We weren’t encouraged or discouraged to talk to each other. Over the course of making the films there were certain things I’d speak to Julian or Anand about — basic things about making the films credible, like costuming or location or things like that. But aside from that, we just got on with it. There was very little dialogue between us. So the films are tied together by the writing and the performances, but they’re very different in other ways. We each shot on a different format, for example: 1974 was shot on Super 16mm, I shot on 35mm, and the last one was shot on the Red camera. We each had our own reasons for doing that. I wanted to make mine as clear as possible, given the serpentine nature of the story. I wanted to create a wide-screen frame while I could gradually imprison the lead character in the frame. As the story unfolds about and the more he finds out, the worse his fate becomes. I thought the wide-screen frame was more effective for signifying and organizing power relations between characters, which are choreographed very carefully in the frame. The film becomes gradually claustrophobic, but in order to do that, you need to start by giving the characters space: If you start claustrophobic, then you’ve got nowhere to go.
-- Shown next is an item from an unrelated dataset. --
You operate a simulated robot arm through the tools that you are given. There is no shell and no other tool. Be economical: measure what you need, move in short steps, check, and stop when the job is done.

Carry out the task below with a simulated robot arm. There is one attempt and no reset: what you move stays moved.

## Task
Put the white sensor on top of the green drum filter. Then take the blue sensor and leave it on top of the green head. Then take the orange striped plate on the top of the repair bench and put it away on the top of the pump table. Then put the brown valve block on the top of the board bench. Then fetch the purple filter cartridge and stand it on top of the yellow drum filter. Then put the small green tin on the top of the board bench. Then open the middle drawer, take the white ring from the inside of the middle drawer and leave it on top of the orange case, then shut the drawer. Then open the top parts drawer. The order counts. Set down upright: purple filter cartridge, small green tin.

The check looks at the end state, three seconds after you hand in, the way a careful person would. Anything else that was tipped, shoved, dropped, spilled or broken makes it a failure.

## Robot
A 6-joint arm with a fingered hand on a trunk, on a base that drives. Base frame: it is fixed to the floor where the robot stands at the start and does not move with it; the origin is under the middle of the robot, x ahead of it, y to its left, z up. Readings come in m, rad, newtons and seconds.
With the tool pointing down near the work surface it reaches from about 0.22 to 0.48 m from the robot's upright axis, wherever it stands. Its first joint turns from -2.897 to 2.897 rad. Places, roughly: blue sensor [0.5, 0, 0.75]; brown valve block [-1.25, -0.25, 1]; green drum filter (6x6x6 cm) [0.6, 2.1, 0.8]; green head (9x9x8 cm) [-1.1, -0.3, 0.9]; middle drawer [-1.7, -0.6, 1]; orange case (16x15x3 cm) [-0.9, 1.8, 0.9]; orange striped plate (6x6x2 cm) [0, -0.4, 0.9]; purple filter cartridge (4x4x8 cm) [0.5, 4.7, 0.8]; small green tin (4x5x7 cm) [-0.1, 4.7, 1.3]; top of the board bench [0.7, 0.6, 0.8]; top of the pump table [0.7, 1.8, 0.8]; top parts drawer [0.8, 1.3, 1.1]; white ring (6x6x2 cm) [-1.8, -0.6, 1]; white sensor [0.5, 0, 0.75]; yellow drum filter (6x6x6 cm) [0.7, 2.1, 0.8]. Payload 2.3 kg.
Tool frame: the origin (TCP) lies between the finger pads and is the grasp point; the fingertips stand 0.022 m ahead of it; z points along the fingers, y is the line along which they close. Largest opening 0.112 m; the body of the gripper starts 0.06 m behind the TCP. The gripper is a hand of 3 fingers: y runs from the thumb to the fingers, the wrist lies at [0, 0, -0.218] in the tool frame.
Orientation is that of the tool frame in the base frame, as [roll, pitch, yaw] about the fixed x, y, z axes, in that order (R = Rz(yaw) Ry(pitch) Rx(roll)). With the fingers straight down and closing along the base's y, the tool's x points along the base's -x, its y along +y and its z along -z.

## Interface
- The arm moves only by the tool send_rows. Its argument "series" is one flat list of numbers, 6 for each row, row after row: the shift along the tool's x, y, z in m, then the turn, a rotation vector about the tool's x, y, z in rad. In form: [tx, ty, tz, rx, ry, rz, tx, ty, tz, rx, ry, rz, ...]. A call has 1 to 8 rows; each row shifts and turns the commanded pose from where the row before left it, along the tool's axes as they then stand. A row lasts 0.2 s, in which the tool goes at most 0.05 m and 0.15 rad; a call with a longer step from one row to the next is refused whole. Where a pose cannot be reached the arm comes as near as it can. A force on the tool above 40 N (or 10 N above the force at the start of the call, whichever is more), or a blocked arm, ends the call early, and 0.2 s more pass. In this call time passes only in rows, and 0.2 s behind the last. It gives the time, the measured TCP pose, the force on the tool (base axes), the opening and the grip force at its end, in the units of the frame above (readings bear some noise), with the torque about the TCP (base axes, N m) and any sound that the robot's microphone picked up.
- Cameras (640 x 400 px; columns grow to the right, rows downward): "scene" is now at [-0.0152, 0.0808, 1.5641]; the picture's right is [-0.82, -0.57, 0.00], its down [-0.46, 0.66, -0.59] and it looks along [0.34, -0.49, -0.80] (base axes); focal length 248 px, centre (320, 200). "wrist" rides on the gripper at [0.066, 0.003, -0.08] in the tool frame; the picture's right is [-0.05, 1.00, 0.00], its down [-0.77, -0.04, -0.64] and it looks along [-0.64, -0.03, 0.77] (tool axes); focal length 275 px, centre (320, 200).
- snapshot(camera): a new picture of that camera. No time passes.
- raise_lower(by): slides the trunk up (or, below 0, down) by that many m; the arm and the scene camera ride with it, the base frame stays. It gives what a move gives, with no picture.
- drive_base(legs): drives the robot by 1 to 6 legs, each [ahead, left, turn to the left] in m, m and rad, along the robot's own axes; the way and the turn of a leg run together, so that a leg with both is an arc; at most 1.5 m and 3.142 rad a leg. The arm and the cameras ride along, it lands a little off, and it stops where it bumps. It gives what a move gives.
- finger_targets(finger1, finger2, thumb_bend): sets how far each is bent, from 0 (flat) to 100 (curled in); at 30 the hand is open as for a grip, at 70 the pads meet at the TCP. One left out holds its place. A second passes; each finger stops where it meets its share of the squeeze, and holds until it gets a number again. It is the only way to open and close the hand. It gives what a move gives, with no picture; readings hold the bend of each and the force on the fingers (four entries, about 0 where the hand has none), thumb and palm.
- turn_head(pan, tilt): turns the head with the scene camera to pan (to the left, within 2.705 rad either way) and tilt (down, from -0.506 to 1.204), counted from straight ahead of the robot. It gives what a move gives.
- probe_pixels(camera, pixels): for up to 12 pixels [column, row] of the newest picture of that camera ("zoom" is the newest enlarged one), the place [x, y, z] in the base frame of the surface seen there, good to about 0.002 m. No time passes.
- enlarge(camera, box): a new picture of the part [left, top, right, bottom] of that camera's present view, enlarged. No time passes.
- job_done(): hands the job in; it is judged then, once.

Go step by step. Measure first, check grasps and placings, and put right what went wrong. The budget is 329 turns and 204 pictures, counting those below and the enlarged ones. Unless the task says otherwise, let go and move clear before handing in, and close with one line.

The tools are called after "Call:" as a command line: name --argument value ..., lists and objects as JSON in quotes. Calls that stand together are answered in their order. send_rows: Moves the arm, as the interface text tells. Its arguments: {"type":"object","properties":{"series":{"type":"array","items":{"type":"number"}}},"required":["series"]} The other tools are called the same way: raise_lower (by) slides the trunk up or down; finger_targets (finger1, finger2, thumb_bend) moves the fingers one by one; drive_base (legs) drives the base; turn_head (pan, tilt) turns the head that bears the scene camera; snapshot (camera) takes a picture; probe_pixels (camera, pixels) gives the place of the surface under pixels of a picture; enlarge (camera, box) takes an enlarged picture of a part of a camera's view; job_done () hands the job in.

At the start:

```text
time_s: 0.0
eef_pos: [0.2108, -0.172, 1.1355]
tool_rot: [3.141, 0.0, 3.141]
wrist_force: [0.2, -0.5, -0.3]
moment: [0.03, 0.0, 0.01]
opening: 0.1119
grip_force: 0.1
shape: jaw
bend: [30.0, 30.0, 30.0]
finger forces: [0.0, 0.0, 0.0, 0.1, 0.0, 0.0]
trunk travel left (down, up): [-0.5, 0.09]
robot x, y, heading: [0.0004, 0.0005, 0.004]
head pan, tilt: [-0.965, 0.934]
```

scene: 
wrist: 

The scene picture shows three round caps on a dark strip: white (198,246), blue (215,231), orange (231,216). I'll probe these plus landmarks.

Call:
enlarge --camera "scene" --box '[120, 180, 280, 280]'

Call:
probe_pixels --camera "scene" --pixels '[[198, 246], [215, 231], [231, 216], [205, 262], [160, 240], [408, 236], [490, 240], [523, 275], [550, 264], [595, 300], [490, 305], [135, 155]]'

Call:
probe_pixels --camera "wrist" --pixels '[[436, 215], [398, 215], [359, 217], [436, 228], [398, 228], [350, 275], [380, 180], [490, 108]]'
But the actors are definitely going beyond their comfort zones in some cases. Paddy Considine’s role here is different from a lot of his previous parts.
That’s true. Paddy is so not that character. When he came to the production, he had spiky hair and all that. And I said to him, “I’m going to make you look like Hitler. I’m going to give you a Hitler haircut.” And I did. And for days he was furious, “You fucker, what have you done to my hair? My wife is going to hate it when she sees it!” But I think it really helped him understand that he was a really straight guy, and he was going to vote for Mrs. Thatcher. He was that kind of guy. British actors, I think, like to work from the outside in: They put on the costume and they become the character.